The trial court did not err when it granted Chelan Fruit's CR 12(b)(6) motion dismissing BHPO's second cause of action. We also affirm the trial court's dismissal of BHPO's seventh and eighth causes of action, although on different grounds.
Whether The Trial Court Erred in Dismissing BHPO's Claims With Prejudice
BHPO contends the court erred by dismissing their claims with prejudice. We decline to address the alleged error.

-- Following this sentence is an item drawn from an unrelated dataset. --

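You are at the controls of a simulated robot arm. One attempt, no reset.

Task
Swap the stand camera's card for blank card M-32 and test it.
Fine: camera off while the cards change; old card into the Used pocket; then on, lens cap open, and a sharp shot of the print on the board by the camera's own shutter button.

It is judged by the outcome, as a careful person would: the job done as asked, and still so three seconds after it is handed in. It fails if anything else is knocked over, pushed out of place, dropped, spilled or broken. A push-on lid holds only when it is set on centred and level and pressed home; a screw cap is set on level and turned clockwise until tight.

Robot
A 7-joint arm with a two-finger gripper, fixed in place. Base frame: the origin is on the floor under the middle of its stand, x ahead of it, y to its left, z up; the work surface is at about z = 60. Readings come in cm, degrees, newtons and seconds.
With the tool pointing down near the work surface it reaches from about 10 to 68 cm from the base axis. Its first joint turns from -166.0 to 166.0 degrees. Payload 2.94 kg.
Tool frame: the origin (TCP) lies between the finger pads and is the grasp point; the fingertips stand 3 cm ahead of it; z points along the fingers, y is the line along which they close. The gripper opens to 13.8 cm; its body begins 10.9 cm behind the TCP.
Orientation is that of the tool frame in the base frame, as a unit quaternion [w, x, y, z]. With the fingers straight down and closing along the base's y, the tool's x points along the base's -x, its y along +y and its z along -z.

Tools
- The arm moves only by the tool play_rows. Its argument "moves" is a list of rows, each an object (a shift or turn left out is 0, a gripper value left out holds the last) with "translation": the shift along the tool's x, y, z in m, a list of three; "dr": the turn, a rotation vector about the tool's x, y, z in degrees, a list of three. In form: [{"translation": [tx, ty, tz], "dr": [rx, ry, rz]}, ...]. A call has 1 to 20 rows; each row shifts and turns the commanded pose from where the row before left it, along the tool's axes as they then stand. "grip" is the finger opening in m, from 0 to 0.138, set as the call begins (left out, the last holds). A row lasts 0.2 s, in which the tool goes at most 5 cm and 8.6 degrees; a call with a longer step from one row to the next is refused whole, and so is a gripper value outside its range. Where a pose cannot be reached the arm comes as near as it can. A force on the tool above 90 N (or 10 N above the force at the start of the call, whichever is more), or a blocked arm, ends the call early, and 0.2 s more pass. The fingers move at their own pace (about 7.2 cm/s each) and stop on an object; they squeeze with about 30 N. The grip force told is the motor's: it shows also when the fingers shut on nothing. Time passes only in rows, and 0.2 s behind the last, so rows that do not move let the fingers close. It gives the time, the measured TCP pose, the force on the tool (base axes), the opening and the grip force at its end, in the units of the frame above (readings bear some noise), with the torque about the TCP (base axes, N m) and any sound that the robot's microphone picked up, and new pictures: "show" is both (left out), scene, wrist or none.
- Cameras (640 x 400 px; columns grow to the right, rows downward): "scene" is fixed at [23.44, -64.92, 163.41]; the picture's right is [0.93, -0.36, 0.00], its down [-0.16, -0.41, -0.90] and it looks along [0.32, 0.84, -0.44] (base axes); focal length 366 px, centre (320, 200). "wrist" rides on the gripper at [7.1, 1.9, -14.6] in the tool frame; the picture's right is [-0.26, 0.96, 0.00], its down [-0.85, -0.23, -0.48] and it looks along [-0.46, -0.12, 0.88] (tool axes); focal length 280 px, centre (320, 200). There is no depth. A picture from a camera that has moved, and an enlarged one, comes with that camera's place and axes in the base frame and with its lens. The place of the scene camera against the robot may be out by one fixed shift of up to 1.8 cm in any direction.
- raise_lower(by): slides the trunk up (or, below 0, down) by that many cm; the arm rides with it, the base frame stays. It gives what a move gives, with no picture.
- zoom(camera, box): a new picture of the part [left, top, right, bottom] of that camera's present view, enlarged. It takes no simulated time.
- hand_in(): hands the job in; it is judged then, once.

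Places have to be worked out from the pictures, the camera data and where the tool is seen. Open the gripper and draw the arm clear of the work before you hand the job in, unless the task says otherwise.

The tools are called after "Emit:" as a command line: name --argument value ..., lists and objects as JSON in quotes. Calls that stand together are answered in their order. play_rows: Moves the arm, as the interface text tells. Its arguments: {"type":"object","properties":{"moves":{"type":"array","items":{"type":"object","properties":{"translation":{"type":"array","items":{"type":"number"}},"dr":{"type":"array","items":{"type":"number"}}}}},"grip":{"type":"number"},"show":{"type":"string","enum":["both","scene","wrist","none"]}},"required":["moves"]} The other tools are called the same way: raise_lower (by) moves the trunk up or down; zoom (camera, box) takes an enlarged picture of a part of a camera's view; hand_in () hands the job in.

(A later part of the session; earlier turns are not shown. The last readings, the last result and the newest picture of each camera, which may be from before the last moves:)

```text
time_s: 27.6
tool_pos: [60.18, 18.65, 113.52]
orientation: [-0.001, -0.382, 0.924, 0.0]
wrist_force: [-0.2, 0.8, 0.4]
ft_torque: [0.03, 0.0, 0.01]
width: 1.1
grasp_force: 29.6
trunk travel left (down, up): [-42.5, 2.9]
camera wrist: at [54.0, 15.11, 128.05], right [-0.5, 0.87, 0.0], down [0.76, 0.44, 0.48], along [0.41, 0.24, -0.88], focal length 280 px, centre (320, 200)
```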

RAP 2.5(a) states that this court may refuse to review any claim of error that was not raised in the trial court, subject to certain exceptions. In Washington Cooperative Chick Ass'n v. Jacobs, our Supreme Court explained that after once amending its complaint, the plaintiffs could not amend it again without permission from the trial court, which could have been granted or denied within the trial court's discretion. 42 Wn.2d 460, 465, 256 P.2d 294 (1953); CR 15(a) ("A party may amend the party's pleading once as a matter of course at any time before a responsive pleading is served . . . . Otherwise, a party may amend the party's pleading only by leave of court or by written consent of the adverse party." (Emphasis added.)). However, because the plaintiffs did not request "leave to file any additional amendments to its pleading and did not attempt to show that any successful amendment could be made" at the trial court level, the Supreme Court could not consider the issue. Chick Ass'n, 42 Wn.2d at 466.
Similarly, here, BHPO did not request leave to amend their complaint again at the trial court level. Additionally, they do not and did not explain how a further amendment would cure the deficiencies in their second amended complaint. Because they failed to request leave to amend at the trial court level, we decline to consider the issue.
CONCLUSION
We affirm the trial court's dismissal of the first and second causes of action and, on different grounds, affirm the trial court's dismissal of the seventh and eighth causes of action.
A majority of the panel has determined this opinion will not be printed in the Washington Appellate Reports, but it will be filed for public record pursuant to RCW 2.06.040.
WE CONCUR: Fearing, J., Staab, A.C.J.